Langer leads the standings for the $1 million annuity, 211 points ahead of Lehman. Roger Chapman is third, 657 behind Langer.
“I haven’t really looked at the numbers to figure out what I have to do,” Langer said. “What I am trying to do is play a great four rounds of golf, and hopefully win the tournament. If I can play great this week, then hopefully I can win the Charles Schwab Cup. If I play rubbish, then I’m going to depend on help from others.”
The winner of the Charles Schwab Cup Championship, set to open Thursday at Desert Mountain’s Cochise Course, will get 880 points, with players receiving two points for every $1,000 they earn in the $2.5 million event.
Langer and Lehman would win the season title with a victory, while Chapman needs a victory and some help to top the standings.
Langer could finish last and win if Lehman finishes in a two-way tie for fifth or worse and Chapman fails to win, while Lehman could finish as low as fifth and win if Langer finishes 22nd or worse and Chapman doesn’t win.

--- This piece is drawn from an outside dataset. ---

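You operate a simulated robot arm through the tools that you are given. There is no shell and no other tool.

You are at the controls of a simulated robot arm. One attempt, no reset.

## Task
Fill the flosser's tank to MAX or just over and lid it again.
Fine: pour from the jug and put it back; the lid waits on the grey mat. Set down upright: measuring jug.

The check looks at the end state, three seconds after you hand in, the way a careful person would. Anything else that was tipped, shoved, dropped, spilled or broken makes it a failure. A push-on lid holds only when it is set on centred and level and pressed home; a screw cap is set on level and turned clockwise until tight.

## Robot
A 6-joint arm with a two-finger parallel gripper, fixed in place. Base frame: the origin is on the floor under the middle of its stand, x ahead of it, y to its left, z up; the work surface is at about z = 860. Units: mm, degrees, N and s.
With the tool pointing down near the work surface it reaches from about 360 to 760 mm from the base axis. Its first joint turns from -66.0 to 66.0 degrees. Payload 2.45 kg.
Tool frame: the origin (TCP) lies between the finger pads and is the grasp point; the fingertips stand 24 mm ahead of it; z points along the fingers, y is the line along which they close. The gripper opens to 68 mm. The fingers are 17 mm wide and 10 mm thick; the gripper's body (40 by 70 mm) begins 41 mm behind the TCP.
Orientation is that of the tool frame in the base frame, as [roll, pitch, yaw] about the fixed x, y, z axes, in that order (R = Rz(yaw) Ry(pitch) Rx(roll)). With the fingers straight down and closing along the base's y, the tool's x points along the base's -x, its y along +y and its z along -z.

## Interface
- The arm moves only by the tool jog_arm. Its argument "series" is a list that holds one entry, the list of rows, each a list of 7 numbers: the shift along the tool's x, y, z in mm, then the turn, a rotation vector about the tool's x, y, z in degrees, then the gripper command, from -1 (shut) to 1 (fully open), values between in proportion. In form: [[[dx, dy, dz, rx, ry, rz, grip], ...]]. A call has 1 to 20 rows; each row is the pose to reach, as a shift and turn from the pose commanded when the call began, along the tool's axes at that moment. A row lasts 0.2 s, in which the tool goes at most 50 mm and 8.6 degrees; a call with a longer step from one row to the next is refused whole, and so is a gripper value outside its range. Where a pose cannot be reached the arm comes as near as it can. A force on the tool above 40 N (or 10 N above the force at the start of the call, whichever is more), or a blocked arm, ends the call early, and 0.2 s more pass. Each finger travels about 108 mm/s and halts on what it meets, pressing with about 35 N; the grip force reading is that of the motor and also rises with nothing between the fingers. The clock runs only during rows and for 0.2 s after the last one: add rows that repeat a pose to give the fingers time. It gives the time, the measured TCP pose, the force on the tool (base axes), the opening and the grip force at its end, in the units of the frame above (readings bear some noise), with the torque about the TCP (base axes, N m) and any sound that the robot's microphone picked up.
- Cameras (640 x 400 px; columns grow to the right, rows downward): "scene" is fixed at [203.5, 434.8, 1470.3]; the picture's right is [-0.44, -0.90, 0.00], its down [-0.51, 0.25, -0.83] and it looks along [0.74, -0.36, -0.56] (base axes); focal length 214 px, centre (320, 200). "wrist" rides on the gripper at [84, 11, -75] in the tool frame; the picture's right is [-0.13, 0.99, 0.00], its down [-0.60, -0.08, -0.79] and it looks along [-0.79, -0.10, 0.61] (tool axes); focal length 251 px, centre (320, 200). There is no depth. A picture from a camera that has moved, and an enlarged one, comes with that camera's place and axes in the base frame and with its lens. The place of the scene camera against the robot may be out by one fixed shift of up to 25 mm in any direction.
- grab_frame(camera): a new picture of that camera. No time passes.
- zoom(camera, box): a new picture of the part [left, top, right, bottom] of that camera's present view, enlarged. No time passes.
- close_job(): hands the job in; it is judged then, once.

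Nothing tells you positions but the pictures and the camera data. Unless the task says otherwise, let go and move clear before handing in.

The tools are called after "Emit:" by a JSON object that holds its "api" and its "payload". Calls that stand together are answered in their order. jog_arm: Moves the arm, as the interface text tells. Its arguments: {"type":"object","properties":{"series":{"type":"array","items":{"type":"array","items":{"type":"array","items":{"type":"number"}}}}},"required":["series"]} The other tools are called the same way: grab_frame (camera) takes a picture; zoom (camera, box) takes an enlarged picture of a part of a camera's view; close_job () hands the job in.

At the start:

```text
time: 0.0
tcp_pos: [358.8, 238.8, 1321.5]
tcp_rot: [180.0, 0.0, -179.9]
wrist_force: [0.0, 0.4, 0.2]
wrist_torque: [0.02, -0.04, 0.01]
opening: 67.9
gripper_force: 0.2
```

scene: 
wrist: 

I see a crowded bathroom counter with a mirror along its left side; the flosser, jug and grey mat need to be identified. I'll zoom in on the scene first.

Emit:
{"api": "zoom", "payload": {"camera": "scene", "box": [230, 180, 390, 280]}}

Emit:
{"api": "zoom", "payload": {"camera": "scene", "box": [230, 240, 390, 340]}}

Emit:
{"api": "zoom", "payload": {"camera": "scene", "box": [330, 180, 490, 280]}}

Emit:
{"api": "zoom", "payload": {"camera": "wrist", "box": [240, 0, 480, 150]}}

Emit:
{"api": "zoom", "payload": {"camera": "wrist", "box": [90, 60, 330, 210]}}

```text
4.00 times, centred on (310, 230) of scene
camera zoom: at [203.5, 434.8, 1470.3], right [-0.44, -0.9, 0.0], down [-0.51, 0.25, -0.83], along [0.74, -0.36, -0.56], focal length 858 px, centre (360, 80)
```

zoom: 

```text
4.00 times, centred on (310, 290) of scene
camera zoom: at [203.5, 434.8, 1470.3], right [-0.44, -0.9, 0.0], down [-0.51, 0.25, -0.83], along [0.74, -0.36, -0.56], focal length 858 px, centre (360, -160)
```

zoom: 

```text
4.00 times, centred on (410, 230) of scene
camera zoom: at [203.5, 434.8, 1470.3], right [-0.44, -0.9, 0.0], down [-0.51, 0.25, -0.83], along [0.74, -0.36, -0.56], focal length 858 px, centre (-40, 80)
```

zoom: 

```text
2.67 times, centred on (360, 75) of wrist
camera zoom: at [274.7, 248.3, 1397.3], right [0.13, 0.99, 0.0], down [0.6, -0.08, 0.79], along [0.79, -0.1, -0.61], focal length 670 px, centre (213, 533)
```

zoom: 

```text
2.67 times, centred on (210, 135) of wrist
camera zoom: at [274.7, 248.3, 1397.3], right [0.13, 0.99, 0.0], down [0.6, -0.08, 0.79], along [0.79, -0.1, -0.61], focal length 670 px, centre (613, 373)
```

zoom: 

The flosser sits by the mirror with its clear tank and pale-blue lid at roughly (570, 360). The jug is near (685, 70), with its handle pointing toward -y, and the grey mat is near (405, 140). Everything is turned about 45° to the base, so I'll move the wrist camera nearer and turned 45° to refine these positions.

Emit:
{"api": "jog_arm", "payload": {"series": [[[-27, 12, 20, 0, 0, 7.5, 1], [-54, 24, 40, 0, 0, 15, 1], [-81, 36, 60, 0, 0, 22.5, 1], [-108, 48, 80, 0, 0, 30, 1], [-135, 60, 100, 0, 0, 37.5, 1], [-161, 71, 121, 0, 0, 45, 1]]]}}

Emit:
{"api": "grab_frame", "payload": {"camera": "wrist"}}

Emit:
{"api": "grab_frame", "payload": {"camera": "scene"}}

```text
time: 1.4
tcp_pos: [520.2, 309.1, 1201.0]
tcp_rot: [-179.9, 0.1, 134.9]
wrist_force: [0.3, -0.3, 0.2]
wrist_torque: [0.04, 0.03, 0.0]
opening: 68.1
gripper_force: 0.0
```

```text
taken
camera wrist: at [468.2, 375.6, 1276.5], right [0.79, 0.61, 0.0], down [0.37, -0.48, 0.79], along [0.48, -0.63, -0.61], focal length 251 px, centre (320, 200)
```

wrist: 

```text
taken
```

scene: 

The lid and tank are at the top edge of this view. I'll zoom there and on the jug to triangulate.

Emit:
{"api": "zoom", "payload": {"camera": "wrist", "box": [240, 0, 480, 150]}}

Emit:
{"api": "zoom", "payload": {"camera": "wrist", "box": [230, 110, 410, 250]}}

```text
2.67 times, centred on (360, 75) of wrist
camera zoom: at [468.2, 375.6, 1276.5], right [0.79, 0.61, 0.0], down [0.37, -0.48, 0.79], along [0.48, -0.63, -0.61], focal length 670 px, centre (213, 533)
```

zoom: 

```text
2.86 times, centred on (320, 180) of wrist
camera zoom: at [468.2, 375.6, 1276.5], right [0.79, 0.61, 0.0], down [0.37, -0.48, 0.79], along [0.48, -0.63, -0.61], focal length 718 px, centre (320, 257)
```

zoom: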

For Chapman to win, the Englishman needs to win the tournament and have Langer finish in a two-way tie for sixth or worse and Lehman finish third or worse.
The tournament is the 50-and-over tour’s first in Arizona since the 2002 Tradition at Superstition Mountain. The Tradition, a Champions Tour major, was played on the Jack Nicklaus-designed Cochise Course from 1989-2001.
“I think it’s a second-shot course, so putting yourself in position will be very important,” said Lehman, a Scottsdale resident who has two victories this year. “Any time you play at home it’s nice. Sleeping in my own bed is really nice.”
Langer also has two victories this season and leads the money list with $2,023,296. The German star is coming off a playoff loss to David Frost last week in AT&T Championship in San Antonio.
“If Tom should win and I finish whatever, second or third, my hat is off to him because he’s played great golf under pressure and deserves to win,” Langer said. “He’s had a great year and so has Roger Chapman. It’s exciting that there are several players that have a chance and it comes down to the last tournament.”
Chapman has two major victories this year, winning the Senior PGA Championship in May and the U.S. Senior Open in July.
Fred Couples is making his first start since a back injury forced him to withdraw during the first round of the Boeing Classic in August in Washington. He won the Mississippi Gulf Resort Classic in March and the Senior British Open in July.
“I practiced yesterday for the first time since Seattle,” Couples said. “I don’t even know think I gripped a club since then. I didn’t really want to play golf and I thought the rest would help, and then I decided I would come here. The weather is perfect. … I actually played pretty well today, which was surprising.”
Last year, Jay Don Blake won at TPC Harding Park in San Francisco.